▸ **Given task 1**
Only the lines from the one containing "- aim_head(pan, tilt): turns" through the one containing "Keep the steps" are wanted. Give them again exactly, both ends included. Write them as strings in a JSON array, leaving out blank lines.

▸ **Dataset records**
## begin

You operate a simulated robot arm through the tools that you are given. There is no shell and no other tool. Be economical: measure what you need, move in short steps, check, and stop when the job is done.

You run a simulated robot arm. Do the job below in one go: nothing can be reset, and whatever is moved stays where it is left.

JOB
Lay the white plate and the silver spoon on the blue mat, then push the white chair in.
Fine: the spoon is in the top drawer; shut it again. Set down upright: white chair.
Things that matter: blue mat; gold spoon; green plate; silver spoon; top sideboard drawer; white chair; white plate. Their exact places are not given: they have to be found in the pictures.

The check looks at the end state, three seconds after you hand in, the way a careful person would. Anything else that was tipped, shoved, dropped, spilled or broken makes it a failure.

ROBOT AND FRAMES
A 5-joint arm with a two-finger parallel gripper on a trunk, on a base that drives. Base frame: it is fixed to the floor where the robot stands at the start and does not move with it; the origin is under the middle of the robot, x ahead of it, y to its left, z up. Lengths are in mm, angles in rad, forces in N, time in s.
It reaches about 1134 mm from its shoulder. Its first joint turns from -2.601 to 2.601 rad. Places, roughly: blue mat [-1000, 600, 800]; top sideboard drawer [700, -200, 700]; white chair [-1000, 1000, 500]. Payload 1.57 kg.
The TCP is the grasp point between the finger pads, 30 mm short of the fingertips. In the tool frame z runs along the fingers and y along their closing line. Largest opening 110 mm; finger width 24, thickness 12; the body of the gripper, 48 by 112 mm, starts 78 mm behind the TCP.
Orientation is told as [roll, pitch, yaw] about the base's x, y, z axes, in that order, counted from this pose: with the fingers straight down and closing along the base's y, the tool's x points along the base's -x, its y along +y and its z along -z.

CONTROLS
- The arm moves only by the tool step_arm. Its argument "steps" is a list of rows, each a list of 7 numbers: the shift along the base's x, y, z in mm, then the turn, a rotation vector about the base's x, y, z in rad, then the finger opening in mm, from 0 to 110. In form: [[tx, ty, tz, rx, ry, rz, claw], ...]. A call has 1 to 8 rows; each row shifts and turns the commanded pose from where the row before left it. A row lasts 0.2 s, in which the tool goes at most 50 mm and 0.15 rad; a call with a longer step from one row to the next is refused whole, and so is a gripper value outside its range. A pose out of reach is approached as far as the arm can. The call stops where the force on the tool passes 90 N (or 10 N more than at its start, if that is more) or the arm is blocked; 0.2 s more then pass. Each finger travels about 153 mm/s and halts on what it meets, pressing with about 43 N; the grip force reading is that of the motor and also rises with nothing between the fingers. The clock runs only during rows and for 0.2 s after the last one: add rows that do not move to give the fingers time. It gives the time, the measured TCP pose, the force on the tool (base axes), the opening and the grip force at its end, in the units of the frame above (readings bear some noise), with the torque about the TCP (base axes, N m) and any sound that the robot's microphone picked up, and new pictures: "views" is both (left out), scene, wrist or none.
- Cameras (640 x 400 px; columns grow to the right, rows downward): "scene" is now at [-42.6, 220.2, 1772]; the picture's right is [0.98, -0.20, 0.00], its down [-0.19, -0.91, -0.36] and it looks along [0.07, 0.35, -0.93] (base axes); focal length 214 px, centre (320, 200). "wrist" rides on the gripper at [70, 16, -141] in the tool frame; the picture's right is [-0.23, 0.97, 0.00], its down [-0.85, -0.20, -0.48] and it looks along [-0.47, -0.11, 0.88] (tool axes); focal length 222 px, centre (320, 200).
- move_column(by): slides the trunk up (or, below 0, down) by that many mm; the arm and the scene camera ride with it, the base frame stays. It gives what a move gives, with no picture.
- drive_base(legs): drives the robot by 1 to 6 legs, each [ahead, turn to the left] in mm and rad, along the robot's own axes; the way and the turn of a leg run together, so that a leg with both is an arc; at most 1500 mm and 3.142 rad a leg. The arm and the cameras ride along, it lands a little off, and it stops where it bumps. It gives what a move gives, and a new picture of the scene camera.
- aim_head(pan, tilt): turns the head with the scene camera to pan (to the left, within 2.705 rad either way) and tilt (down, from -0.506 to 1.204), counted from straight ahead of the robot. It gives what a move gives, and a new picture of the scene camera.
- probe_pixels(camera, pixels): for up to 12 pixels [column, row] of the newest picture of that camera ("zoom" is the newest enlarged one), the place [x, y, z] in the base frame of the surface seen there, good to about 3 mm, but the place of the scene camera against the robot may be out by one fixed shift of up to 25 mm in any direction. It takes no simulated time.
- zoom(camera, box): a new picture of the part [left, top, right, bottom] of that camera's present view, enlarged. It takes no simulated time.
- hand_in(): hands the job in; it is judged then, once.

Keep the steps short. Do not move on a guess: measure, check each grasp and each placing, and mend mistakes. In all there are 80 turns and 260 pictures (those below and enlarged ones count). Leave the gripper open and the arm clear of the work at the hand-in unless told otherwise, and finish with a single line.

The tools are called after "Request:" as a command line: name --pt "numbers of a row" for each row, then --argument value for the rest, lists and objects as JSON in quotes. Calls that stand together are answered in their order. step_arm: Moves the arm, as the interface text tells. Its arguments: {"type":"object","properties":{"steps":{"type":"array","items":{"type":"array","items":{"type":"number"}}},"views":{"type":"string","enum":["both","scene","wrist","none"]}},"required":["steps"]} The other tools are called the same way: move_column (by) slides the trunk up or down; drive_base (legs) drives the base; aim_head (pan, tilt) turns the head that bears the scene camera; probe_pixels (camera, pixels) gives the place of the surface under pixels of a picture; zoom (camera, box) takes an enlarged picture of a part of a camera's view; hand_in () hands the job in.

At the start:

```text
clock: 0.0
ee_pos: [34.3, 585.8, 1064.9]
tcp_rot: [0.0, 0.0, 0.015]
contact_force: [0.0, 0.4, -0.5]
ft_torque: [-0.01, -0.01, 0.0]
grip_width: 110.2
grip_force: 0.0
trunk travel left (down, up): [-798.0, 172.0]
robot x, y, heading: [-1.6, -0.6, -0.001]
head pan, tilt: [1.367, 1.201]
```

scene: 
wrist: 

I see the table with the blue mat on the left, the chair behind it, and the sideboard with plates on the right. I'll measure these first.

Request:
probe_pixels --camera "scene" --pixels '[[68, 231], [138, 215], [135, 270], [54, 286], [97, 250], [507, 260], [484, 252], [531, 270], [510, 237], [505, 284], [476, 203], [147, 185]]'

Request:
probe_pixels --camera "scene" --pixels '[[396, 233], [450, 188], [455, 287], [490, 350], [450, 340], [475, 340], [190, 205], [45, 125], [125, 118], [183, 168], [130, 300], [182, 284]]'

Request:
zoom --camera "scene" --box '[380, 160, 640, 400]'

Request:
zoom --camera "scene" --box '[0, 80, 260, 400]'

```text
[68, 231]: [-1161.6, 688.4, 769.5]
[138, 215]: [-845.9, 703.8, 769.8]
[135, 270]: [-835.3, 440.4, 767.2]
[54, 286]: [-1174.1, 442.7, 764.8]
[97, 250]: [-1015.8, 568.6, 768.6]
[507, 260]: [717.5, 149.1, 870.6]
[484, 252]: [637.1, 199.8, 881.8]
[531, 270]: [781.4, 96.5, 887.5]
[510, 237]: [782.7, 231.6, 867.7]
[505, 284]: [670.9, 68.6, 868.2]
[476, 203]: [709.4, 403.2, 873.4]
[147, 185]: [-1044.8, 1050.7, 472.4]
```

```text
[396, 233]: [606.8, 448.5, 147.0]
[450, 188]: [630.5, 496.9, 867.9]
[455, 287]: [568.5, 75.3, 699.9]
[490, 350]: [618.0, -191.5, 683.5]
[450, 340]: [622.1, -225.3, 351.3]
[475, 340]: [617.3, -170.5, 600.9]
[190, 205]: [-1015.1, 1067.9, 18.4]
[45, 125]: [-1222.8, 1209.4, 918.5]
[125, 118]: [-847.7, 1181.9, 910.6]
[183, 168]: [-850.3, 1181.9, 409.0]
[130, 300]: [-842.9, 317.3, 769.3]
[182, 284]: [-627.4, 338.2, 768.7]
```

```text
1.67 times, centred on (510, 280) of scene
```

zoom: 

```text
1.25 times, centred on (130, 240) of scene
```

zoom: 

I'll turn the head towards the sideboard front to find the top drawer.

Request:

## end
## begin

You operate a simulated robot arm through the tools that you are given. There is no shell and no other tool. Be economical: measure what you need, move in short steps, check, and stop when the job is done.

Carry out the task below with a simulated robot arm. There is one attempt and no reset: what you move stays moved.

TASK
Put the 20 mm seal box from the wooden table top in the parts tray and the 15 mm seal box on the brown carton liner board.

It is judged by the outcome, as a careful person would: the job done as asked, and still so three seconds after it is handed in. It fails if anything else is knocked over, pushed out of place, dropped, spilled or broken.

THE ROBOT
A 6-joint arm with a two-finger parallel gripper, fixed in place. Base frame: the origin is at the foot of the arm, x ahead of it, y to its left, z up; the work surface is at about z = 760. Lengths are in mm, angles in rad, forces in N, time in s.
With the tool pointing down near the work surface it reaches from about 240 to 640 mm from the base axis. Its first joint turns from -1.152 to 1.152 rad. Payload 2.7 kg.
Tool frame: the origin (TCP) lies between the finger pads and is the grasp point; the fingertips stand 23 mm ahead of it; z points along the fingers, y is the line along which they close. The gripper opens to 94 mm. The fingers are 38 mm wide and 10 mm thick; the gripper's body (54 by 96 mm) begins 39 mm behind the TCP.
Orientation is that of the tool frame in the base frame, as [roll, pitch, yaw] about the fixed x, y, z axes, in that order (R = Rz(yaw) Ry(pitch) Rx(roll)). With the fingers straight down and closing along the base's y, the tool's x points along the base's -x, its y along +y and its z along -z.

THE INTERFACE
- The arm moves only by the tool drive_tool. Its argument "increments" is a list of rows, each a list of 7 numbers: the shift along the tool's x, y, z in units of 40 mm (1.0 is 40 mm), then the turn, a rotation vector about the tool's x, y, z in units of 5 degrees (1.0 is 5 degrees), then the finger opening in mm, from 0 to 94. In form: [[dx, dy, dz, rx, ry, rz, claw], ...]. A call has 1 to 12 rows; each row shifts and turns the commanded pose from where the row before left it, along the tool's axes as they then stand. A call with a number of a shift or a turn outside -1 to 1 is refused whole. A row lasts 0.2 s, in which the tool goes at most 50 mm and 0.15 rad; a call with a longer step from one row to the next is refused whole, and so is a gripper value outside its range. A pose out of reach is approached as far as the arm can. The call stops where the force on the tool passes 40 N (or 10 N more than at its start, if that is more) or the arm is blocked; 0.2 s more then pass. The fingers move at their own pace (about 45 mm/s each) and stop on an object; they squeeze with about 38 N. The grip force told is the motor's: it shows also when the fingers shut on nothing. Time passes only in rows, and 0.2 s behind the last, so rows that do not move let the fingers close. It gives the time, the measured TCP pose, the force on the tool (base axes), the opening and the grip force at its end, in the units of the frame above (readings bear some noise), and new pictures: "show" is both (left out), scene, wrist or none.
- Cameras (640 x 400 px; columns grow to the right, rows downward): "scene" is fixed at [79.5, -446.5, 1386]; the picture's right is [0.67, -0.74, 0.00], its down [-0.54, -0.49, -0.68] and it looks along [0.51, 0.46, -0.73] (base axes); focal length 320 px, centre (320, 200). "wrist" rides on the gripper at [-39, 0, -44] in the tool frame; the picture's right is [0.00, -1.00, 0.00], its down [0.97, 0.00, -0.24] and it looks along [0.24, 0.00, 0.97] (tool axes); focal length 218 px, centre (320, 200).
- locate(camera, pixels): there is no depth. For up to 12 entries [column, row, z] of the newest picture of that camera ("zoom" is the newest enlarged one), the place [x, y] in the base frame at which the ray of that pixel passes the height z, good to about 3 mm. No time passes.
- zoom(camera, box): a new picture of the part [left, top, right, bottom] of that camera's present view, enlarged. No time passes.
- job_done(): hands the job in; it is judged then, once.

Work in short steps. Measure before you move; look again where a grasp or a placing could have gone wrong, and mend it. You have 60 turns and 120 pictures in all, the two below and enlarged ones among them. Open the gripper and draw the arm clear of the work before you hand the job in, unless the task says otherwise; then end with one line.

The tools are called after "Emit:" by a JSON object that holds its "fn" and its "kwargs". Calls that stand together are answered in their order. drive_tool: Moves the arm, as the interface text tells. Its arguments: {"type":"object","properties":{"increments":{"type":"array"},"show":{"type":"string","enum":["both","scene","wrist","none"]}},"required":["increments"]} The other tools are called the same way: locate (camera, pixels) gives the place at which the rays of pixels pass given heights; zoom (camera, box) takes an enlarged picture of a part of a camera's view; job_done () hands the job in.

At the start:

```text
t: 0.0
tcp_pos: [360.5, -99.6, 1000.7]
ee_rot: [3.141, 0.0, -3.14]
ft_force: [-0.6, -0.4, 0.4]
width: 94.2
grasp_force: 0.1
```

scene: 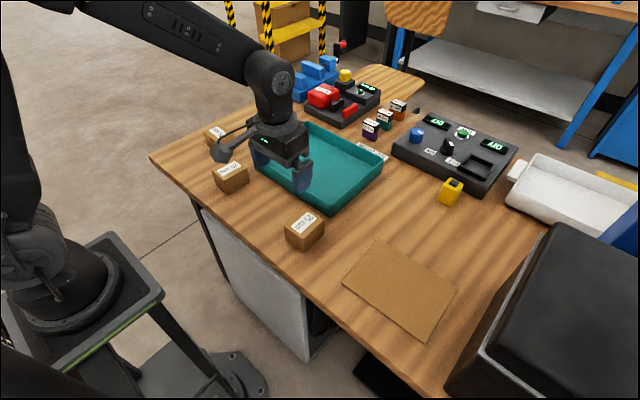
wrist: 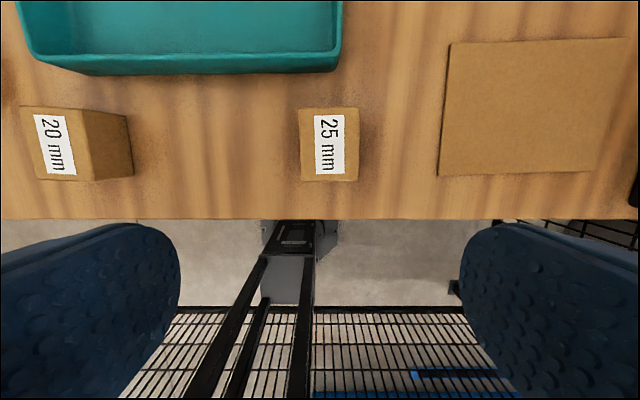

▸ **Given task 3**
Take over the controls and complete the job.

## end

▸ **Source passage**
## begin

Case Details
- Citation: [2017] SGHC 113
- Court: High Court of the Republic of Singapore
- Decision Date: 15 June 2017
- Case Number: Suit No 315 of 2013
- Judge: Quentin Loh J
- Coram: Quentin Loh J
- Plaintiff/Applicant: Asia-American Investments Group Inc (British Virgin Islands)
- Defendants/Respondents: UBS AG (Singapore Branch) and Amy Tee
- Legal Area: Contract — Warranty of Authority
- Statutes Referenced: Limitation Act
- Parties’ Roles: Plaintiff was a private banking client; Defendants were the bank and its relationship manager/client adviser
- Key Transaction Type: “Accumulator” share investment transactions (gearing/leverage of two times)
- Account Structures: Singapore Dollar Account No xxx (“Account”) and a discretionary management account (“DAMA”)
- Account Agreement Framework: Account Mandate with provisions on oral/telephone/email instructions, confirmation requirements, and Hold Mail delivery deemed receipt
- Procedural History (Editorial Note): Appeal to this decision in Civil Appeal No 77 of 2017 dismissed by the Court of Appeal on 18 January 2018 with no written grounds
- Judgment Length: 22 pages, 9,813 words
- Counsel: Peter Gabriel, Roxanne Low, Selwyn Tan (Gabriel Law Corporation) for the plaintiff; Cavinder Bull, SC, Kong Man Er, Darryl Ho, Gerald Tay (Drew & Napier LLC) for the defendants
- Expert Witnesses: Plaintiff: Mr Yashwant Bajaj; Defendants: Mr Tan Boon Hoo
- Factual Witnesses: Plaintiff: Lenny and Lucas; Defendants: Amy and Zane William Pritchard (head of compliance)

## end

▸ **Given task 2**
What does the source passage say from "Case Details" through "(British Virgin Islands)"? Give the exact wording.

▸ **Expected output 1**
[
  "- aim_head(pan, tilt): turns the head with the scene camera to pan (to the left, within 2.705 rad either way) and tilt (down, from -0.506 to 1.204), counted from straight ahead of the robot. It gives what a move gives, and a new picture of the scene camera.",
  "- probe_pixels(camera, pixels): for up to 12 pixels [column, row] of the newest picture of that camera (\"zoom\" is the newest enlarged one), the place [x, y, z] in the base frame of the surface seen there, good to about 3 mm, but the place of the scene camera against the robot may be out by one fixed shift of up to 25 mm in any direction. It takes no simulated time.",
  "- zoom(camera, box): a new picture of the part [left, top, right, bottom] of that camera's present view, enlarged. It takes no simulated time.",
  "- hand_in(): hands the job in; it is judged then, once.",
  "Keep the steps short. Do not move on a guess: measure, check each grasp and each placing, and mend mistakes. In all there are 80 turns and 260 pictures (those below and enlarged ones count). Leave the gripper open and the arm clear of the work at the hand-in unless told otherwise, and finish with a single line."
]

▸ **Expected output 2**
Case Details
- Citation: [2017] SGHC 113
- Court: High Court of the Republic of Singapore
- Decision Date: 15 June 2017
- Case Number: Suit No 315 of 2013
- Judge: Quentin Loh J
- Coram: Quentin Loh J
- Plaintiff/Applicant: Asia-American Investments Group Inc (British Virgin Islands)